**STATED PROBLEM A**.
Pull out the sentences of the given passage that run from "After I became" through "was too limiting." and give them unchanged.
**STATED PROBLEM B**.
Write what comes next in the given passage.

**GIVEN PASSAGE**.
********************

This fall, Greg Laurie will speak at our main 2013 Resurgence Conference event in Seattle. In this post, he talks with Pastor Mark about his turbulent childhood, losing his child, and not resting on your laurels.
I am so grateful for the life of Greg Laurie. His love for the church is exemplary, and I praise God for his passionate evangelism. Last weekend I had the opportunity to spend time with my friend as he celebrated 40 years in ministry. He’s still going strong as senior pastor of Harvest Christian Fellowship, the host of a syndicated radio program, and founder of Harvest Crusades.
Last year, Greg Laurie was a keynote speaker at the 2012 Resurgence Conference, and we’re honored to welcome him back for this year’s R13 event in Seattle on November 5–6. Recently, Greg was kind enough to answer a few question for young leaders, based on the theme for this year’s Resurgence Conference.
Mark Driscoll: You’ve told the story of your difficult childhood. How did God use that experience in your life?
Greg Laurie: Short answer: My childhood was turbulent.
My mom was married and divorced seven times and was a raging alcoholic. She often would not come home at night, and when she did, she would usually pass out. In many ways, I had to grow up fast and take on the parental role in our relationship. I learned how to take care of myself and be resourceful.
These early childhood experiences also sent me on a search early in life for some kind of meaning, which I certainly did not see in the adult world I was exposed to, nor in the counter-culture that was beginning to explode in my teen years. Going through that process of elimination—knowing what the answer was not—resulted in my conversion. I found out what the answer was (and is!) when I heard the gospel and made a commitment to follow Jesus Christ in 1970.
MD: How did God call you into ministry?
GL: My background was in graphic design. My sole ambition was to be a professional cartoonist. I had some of my cartoons published in Surfer magazine at age 16, and I corresponded with Charles Schulz, the creator of “Peanuts.”
After I became a Christian, I wanted to use my artistic abilities to glorify God. So after hearing a message at church about the conversation between Jesus and the woman at the well in John 4, I created a little cartoon booklet (or “tract” as we called them) and I gave it the title “Living Water.” Well over a million of them were printed and distributed around the world.
Though I freelanced and supported myself with graphic design, I felt a pull toward speaking more and more about my faith. This was never something I had any interest in before, but that’s probably because I had nothing to say! But seeing how Jesus Christ had changed (and was continuing to change) my life, I wanted to get that message out to others. I found that sharing it through graphic design was too limiting.
I was 17 when I came to faith, 18 when I started preaching, and 20 when I began pastoring a church.
In essentials, unity. In non-essentials, liberty. In all things, charity.
MD: What was young Greg Laurie like?

********************

**DATASET EXCERPT**.
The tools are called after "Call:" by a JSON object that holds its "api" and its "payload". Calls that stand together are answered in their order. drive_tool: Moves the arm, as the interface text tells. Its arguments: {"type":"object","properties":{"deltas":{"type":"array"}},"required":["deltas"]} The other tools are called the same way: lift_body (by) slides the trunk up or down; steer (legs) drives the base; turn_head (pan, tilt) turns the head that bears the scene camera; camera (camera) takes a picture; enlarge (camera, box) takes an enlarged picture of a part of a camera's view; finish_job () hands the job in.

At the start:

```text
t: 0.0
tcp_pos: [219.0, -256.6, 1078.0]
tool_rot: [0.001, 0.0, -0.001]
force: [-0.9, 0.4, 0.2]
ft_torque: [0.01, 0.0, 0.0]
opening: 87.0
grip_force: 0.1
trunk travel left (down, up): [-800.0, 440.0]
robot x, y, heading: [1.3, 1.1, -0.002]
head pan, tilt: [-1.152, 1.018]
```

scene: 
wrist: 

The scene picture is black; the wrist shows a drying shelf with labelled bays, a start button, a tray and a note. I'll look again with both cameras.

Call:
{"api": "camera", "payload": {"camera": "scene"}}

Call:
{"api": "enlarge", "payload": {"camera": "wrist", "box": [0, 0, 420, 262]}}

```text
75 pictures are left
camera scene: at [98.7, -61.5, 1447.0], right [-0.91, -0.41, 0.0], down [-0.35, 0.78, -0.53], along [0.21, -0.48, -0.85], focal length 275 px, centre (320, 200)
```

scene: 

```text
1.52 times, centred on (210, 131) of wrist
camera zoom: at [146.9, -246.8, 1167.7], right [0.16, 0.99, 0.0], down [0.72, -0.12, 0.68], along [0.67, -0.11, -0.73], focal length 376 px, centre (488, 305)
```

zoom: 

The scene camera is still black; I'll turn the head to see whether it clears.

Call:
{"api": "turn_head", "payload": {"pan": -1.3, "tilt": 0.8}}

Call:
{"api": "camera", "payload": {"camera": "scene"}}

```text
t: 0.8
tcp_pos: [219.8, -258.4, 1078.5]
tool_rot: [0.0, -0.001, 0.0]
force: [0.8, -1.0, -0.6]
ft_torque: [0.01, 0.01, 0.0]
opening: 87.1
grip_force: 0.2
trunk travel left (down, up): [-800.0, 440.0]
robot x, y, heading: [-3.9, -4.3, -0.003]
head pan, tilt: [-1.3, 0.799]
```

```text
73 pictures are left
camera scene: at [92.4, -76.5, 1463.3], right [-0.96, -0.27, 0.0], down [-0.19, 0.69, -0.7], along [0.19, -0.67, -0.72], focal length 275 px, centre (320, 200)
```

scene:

********************

**REPLY A**.
After I became a Christian, I wanted to use my artistic abilities to glorify God. So after hearing a message at church about the conversation between Jesus and the woman at the well in John 4, I created a little cartoon booklet (or “tract” as we called them) and I gave it the title “Living Water.” Well over a million of them were printed and distributed around the world.
Though I freelanced and supported myself with graphic design, I felt a pull toward speaking more and more about my faith. This was never something I had any interest in before, but that’s probably because I had nothing to say! But seeing how Jesus Christ had changed (and was continuing to change) my life, I wanted to get that message out to others. I found that sharing it through graphic design was too limiting.

**REPLY B**.
GL: I was full of zeal, but very limited in my knowledge of Scripture. I was traveling with some Christian bands and giving gospel messages. Since I was in a new town every night, I could give the same message over and over. But when our church began to take off, I preached through my repertoire of messages quickly and realized I needed to dig deeper—much deeper.
It was then that I started teaching through books of the Bible, chapter by chapter, verse by verse. I believe the first book I preached through was Ephesians. I was working things out in my study and preaching them that night. Talk about “on-the-job” training! If you are going to teach on something, you will study it like there is no tomorrow.
In my early years, I felt that I needed to win every debate and help everyone to see things my way! As I have matured—though I still have a long ways to go—I have found that there can be flexibility and that there are both major and minor issues. I like the saying, “In essentials, unity; in non-essentials, liberty; in all things, charity.”
We will be judged for how faithful we were.
MD: Forty years is a long time. Did you ever want to quit?
GL: I have never, ever wanted to quit ministry. But I, like everyone else, have faced deep discouragement—sometimes because of fellow Christians.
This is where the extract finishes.